**Problem to solve:** Reproduce exactly the section that begins at the line containing "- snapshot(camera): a" and ends at the line containing "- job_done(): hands", both lines included; omit all other lines. Give them as a numbered list, with blank lines left out.

**Recorded information:**
▼
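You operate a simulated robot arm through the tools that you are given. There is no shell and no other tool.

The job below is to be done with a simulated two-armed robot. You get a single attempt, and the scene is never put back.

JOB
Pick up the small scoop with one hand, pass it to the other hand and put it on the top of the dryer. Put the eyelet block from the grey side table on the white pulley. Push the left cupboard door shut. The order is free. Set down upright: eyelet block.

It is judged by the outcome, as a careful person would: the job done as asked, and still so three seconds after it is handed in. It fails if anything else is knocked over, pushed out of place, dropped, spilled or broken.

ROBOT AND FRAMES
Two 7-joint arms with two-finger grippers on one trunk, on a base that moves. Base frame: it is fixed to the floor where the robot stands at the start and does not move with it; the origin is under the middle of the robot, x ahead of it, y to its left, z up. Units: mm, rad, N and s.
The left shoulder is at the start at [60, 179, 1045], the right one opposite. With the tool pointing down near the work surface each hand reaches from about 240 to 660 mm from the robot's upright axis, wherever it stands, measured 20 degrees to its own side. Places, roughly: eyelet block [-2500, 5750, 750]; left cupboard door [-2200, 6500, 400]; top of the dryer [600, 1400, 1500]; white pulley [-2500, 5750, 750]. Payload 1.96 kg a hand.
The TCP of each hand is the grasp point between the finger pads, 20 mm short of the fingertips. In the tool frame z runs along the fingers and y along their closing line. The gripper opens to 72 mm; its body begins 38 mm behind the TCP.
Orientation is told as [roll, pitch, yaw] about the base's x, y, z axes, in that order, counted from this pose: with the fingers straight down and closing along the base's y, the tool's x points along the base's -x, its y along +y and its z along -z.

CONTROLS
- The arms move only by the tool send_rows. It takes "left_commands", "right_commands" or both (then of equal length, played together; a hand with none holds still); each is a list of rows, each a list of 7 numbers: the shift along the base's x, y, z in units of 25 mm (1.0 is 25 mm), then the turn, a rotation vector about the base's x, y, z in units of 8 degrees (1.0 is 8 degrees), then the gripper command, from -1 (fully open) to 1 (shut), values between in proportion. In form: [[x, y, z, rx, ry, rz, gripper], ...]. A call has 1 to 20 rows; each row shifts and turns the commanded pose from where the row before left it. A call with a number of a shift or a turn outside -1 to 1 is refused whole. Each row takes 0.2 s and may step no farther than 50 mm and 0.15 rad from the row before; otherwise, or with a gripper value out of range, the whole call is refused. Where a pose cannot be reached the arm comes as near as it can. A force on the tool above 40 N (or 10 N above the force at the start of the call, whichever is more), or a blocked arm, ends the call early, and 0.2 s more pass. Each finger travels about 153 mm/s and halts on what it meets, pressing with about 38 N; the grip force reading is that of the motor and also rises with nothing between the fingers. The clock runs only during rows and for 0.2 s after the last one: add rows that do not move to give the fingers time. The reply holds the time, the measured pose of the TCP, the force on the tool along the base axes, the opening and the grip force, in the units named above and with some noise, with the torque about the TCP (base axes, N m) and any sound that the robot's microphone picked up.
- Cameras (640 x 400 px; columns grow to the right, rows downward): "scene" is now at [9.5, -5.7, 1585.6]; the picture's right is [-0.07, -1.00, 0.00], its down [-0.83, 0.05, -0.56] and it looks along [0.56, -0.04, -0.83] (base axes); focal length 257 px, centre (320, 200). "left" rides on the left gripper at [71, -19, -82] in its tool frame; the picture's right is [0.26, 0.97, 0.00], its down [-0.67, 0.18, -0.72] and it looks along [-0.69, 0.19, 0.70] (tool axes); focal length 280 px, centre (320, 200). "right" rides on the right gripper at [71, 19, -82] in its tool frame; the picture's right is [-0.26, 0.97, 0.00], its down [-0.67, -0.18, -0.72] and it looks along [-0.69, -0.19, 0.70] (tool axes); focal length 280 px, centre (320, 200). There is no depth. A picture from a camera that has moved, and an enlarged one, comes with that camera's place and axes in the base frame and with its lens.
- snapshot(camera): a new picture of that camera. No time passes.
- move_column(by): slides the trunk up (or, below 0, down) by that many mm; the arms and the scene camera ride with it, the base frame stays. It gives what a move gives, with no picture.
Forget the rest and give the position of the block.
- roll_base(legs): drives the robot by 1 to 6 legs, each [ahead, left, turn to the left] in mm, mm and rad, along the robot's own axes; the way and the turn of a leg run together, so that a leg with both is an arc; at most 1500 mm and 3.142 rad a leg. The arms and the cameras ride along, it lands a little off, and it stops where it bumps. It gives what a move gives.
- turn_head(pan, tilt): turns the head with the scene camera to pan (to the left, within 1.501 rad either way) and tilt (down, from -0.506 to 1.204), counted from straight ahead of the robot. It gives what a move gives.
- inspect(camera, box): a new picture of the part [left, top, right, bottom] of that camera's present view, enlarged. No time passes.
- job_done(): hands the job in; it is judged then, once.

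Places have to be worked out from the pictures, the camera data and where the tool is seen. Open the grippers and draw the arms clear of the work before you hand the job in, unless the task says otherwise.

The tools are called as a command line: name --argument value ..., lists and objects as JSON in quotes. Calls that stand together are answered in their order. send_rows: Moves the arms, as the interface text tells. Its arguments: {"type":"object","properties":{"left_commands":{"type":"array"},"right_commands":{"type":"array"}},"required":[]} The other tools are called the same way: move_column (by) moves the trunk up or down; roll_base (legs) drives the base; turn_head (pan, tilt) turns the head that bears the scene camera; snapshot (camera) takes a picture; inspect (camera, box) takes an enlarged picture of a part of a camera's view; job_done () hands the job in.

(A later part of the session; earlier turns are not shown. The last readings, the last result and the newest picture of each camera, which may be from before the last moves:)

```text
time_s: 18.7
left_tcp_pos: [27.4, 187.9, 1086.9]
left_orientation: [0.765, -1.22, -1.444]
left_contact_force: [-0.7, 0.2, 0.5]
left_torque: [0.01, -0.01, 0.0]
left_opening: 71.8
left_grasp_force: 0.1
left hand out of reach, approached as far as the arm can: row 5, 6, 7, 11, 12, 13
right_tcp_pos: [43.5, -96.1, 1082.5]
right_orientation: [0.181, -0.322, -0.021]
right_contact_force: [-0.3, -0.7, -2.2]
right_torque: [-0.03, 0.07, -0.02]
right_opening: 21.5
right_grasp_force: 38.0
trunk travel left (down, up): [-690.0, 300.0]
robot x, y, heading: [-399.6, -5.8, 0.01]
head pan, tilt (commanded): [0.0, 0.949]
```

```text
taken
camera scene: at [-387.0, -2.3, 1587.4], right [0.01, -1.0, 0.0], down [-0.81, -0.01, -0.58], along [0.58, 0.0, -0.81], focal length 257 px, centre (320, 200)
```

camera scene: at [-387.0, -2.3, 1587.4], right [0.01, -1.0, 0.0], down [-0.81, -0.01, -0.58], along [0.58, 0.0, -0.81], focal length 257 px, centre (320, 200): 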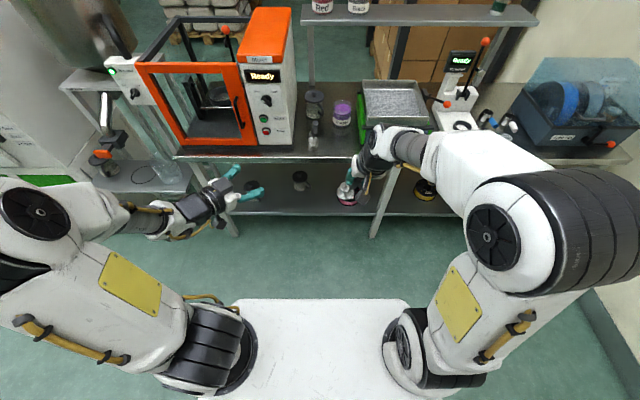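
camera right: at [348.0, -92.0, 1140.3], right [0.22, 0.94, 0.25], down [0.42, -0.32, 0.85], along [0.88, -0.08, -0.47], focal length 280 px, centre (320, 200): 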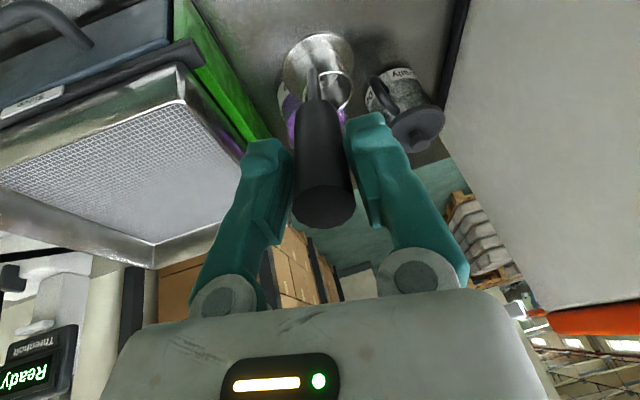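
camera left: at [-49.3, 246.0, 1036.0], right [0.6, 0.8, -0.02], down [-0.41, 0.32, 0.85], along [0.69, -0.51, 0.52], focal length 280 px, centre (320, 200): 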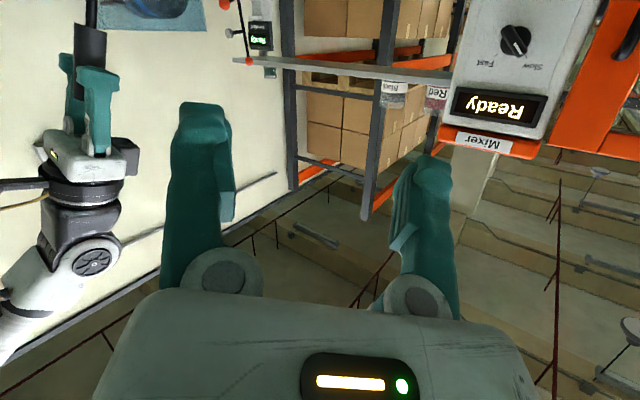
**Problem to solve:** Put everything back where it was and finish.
▲
**Answer to the exercise:**
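1. - snapshot(camera): a new picture of that camera. No time passes.
2. - move_column(by): slides the trunk up (or, below 0, down) by that many mm; the arms and the scene camera ride with it, the base frame stays. It gives what a move gives, with no picture.
3. Forget the rest and give the position of the block.
4. - roll_base(legs): drives the robot by 1 to 6 legs, each [ahead, left, turn to the left] in mm, mm and rad, along the robot's own axes; the way and the turn of a leg run together, so that a leg with both is an arc; at most 1500 mm and 3.142 rad a leg. The arms and the cameras ride along, it lands a little off, and it stops where it bumps. It gives what a move gives.
5. - turn_head(pan, tilt): turns the head with the scene camera to pan (to the left, within 1.501 rad either way) and tilt (down, from -0.506 to 1.204), counted from straight ahead of the robot. It gives what a move gives.
6. - inspect(camera, box): a new picture of the part [left, top, right, bottom] of that camera's present view, enlarged. No time passes.
7. - job_done(): hands the job in; it is judged then, once.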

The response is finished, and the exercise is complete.